— Excerpt to read —
Sunday, August 30, 2009

On Poetry Boards; Last Night's Reading

Last night I had a lovely reading at the Mendocino Hotel where I sold four books to a sparse audience. But they were attentive and I had a grand time. Doing what I do best, reading from my own work, always pumps me up! I got to bed late. But what a pleasure to fulfill your calling--a calling with which those who have followed this blog are familiar.


Today at Poets.org in a discussion of the effect of online poetry boards, I had this to say.

I have nursed these questions for years, having begun the Melic Roundtable poetry board in 1998, shutting it down in roughly 2006 when barbarians invaded. We did not require registration at the board, one of the last "free" boards, and the moderators had no power to delete. For a while we had a thriving culture, winning more IBPC awards than any other board. But it collapsed and policing didn't interest me.

The main difficulty in poetry boards is separating the unfledged from the advanced, so that beginners are not cudgeled into despair nor the elite bored and disgusted. Many boards now include levels to join by personal choice, as in the "Merciless and Possibly Painful Critique" at the Poetry Free-for-All (I don't necessarily recommend this board but here's the link: http://www.everypoet.org/pffa/ )

The proliferation of boards has definitely diluted the quality, say since 2003. At that time there was great competition between a few boards for primacy: Melic, Alsop, and Web del Sol among them.

It is the grand disparity in craft and talent that "dumbs down" boards into factories of misguided compliments. I suspect the best poetry workshops reside in private listservs or carefully guarded posting areas. Zeugma was an early example of this, producing a number of fine poets before it ceased.

— Provided material —
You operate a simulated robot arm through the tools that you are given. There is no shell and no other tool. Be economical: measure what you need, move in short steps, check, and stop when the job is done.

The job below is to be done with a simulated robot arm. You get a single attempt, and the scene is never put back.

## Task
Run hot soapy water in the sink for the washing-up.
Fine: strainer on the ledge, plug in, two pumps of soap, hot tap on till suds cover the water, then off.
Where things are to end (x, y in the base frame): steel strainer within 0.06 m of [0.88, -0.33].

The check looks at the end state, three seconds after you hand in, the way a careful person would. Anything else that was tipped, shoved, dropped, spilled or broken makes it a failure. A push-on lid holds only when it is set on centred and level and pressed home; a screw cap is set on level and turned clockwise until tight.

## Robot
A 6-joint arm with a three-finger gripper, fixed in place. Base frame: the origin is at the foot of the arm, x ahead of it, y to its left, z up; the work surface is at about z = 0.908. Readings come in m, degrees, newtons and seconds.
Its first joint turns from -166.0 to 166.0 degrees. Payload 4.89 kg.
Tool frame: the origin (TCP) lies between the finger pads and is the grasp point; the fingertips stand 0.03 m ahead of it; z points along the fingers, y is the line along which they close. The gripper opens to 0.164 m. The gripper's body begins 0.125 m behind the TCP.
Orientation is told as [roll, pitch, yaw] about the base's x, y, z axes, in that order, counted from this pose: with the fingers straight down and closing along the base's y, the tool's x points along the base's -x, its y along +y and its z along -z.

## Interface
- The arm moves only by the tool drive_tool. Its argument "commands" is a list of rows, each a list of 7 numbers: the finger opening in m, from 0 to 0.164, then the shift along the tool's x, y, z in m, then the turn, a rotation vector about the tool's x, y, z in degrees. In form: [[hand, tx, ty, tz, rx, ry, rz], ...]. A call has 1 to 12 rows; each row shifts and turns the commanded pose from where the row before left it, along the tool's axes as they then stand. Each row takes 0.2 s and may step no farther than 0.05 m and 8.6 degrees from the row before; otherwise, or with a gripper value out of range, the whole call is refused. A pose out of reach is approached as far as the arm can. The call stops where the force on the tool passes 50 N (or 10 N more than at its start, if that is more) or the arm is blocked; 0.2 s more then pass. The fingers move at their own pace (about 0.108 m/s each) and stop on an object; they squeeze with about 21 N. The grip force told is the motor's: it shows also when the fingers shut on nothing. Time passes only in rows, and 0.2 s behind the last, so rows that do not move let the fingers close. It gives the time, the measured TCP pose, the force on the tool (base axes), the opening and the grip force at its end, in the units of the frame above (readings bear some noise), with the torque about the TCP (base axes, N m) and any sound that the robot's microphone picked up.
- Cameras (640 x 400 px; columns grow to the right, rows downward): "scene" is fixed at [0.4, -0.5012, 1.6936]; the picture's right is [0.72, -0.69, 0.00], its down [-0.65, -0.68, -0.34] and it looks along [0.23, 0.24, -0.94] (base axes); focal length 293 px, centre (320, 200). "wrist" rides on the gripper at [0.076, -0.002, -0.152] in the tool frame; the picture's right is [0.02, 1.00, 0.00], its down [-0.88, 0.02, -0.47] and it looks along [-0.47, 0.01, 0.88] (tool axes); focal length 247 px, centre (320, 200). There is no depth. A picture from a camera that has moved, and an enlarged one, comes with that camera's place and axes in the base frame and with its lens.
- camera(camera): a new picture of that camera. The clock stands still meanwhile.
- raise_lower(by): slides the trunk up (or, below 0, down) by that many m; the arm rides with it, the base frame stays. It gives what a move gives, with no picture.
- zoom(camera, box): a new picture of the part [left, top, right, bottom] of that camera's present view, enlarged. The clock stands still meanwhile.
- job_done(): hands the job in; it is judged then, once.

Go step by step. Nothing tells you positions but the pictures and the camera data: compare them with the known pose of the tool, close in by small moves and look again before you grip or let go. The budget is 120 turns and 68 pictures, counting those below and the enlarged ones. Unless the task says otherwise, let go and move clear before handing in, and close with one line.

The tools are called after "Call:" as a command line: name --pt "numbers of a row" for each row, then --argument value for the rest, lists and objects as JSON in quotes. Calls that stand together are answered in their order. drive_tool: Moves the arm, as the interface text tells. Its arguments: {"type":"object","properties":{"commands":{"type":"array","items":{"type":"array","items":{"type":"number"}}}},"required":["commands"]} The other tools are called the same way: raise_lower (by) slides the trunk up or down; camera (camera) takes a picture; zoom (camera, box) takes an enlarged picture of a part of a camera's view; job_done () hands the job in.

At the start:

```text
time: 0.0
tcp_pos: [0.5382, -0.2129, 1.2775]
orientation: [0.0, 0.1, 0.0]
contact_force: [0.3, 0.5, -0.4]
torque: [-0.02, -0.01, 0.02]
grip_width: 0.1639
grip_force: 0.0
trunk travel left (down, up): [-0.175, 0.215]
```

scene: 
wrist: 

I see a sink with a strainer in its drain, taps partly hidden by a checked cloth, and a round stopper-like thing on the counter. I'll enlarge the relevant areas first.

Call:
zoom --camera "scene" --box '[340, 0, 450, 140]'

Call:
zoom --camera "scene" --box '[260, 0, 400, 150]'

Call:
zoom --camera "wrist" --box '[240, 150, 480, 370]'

— Goals —
a – Please copy out the portion of the excerpt to read from "Sunday, August 30, 2009" to "blog are familiar." without changes.
b – Give the continuation of the excerpt to read.

— The replies —
a –
Sunday, August 30, 2009

On Poetry Boards; Last Night's Reading

Last night I had a lovely reading at the Mendocino Hotel where I sold four books to a sparse audience. But they were attentive and I had a grand time. Doing what I do best, reading from my own work, always pumps me up! I got to bed late. But what a pleasure to fulfill your calling--a calling with which those who have followed this blog are familiar.

b –
Ultimately it's like tennis: always play a slightly better player. But for those of us who have published widely and have non-vanity books, where do we find these players? Certainly the exalted like Ashbery, Murray, Strand and Levine don't play anywhere.

To speak the truth, I wager that most advanced poets have little patience with fledglings, despite the encouragement ladled out at seminars and as MFA instructors expected to be "nice" for the continuing income generated. Here capitalism largely prevents excellence IMHO. The similar "never a discouraging word" culture practiced at so many boards is maddening. Fear of hurting the feelings of the callow will soon make a more discerning critic into a skunk at a garden party (to use a much worn trope).

So rather than deride the existence of mediocre boards, or promote the severity of a board as I mentioned above, I think the best solution is a listserv or personal correspondence between poets of roughly the same level instead of the potpourri nature of boards and their subcultures of obvious glad-handing.

Lastly, "Fleet Street" has always existed, famously satirized in Pope's "The Dunciad." Its proliferation on the net is not a new development, but an inevitable consequence of tyros reaching for the laurel. To this we ought to be accustomed by history.

You can always find me at Facebook now as Craig Erick Chaffin. As I said in a previous post, I think Facebook and Twitter are driving down the popularity of blogs, save the exalted, group blogs (like Huffington's) that have morphed into profit generating enterprises.

At 1 Kilobunny (though I did get very pumped up after the reading as I always do),

C. E. Chaffin

9 comments:

  1. Anonymous4:37 PM PDT

    I don't care, I still miss Melic- it's tought to find places for my poetry to be read other than zines and personal chapbooks.

    Want to watch a great movie? Check out "I served the King of England" it's Polish with subtitles but it's worth it- I promise.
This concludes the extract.